BoE preview: Rate hike imminent?
When is the Bank of England interest rate decision?
The BoE will announce its monetary policy decision on Thursday at 12:00
What to expect?
The BoE meeting on Thursday is the most unpredictable interest rate decision in years. This could be the meeting when policy makers vote to raise interest rates amid surging inflation.
Inflation in Britain is currently sat at 3.2% and is expected to continue rising to over 5%, well over the BoE’s 2% target rate.
Supply chain bottlenecks, labour shortages and surging energy prices have contributed to elevated inflation. None of these contributing factors look set to ease anytime soon.
What are the policy members saying?
Over the past few weeks, hawkish rhetoric from BoE policy makers has increased. BoE Governor Andrew Bailey has spoken of the need to rein in inflation, two other MPC policy makers have voiced similar opinions.
The other 6 members have not been so vocal is their opinion which is making it harder to predict how the votes will be cast.
Rate rise?
The broad expectation is that if the BoE did hike rates, they would do so by 0.15% taking it to 0.25% up from its historic low level of 0.1%.
If the BoE did vote in favour of hiking rate this would be a sharp change from the September meeting when all 9 MPC members voted to keep rates on hold and just 1 voted to slow the bond buying programme.

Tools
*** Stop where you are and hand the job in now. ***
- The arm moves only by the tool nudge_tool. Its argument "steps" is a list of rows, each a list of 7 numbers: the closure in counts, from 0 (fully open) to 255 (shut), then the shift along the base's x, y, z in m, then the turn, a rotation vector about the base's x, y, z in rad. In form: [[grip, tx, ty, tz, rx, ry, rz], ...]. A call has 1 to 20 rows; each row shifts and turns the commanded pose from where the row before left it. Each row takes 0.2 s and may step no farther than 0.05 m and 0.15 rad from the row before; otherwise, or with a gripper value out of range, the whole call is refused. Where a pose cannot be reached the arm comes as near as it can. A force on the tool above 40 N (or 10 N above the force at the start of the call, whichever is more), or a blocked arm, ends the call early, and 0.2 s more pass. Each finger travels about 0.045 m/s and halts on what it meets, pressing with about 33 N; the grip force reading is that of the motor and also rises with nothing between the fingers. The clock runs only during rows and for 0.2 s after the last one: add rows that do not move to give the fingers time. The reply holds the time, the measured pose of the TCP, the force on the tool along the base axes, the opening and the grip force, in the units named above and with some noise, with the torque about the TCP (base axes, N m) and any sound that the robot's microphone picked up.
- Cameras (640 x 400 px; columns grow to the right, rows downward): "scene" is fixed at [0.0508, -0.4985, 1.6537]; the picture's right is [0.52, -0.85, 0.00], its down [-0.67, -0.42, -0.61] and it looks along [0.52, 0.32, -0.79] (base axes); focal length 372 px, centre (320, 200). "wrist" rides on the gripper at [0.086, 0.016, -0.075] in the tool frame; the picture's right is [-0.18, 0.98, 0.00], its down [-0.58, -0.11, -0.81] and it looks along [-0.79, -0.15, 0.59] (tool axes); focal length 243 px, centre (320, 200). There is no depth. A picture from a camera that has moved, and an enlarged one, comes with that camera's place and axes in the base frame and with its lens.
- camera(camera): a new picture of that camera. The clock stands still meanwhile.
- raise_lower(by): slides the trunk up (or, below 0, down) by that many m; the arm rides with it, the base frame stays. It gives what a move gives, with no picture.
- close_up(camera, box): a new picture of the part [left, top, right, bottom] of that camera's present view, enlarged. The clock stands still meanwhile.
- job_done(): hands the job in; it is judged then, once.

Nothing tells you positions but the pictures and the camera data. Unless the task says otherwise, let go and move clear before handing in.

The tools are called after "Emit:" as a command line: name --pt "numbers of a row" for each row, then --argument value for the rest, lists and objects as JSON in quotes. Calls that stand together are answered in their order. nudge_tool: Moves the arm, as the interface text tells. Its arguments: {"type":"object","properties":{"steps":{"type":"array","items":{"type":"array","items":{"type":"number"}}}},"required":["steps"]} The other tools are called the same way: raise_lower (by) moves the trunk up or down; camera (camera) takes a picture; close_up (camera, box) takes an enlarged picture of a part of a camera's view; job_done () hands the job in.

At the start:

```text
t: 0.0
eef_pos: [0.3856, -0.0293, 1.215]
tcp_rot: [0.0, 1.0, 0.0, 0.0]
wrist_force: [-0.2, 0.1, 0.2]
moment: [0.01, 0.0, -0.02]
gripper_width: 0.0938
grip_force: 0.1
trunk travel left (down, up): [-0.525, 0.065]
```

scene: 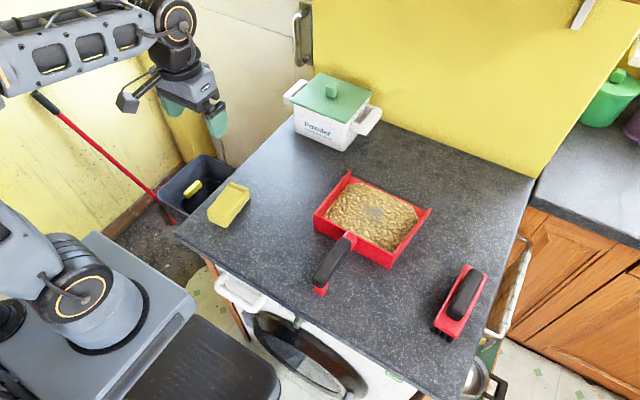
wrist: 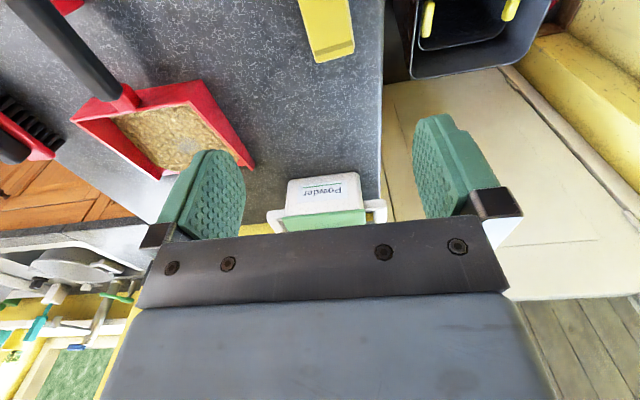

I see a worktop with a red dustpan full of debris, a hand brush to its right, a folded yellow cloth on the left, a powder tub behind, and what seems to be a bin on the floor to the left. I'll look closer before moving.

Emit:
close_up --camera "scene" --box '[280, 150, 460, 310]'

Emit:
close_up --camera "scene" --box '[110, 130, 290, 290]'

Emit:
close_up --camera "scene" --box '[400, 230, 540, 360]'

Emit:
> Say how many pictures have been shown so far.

Market certain, analysts not
According to the CME BoE watch tool a rate hike of 0.15% is fully priced in. This means that the risk lies in the BoE leaving interest rates unchanged sending GBP/USD lower. Yet whilst the market has fully priced it in analysts and economists remain unsure.
In both Reuters and Bloomberg surveys analysts were roughly split over whether the BoE would move to hike rates at the November meeting.
Learn more about the BoEOther factors affecting GBP/USD
Whilst the BoE interest rate decision is the main even for GBP, keep in mind that the Fed will be announcing their monetary policy decision tomorrow. The Fed is expected to announce the start of scaling back its bond purchases.
Separately Brexit headlines are also driving GBP amid elevated French – British fishing tensions.
Where next for GBP/USD?
After facing rejection at the multi-month descending trendline GBP/USD is extending its move lower for a third straight session. The breakdown of the 50 sma combined with a bearish RSI are keeping the sellers optimistic of further losses.
A break-through support at 1.36 could prompt a deeper selloff to 1.3545 the low Oct 5.
Any meaningful recovery would need to retake 1.3670 swing high Oct 11 to expose the 50 sma at 1.3710 and the 100 sma at 1.3770.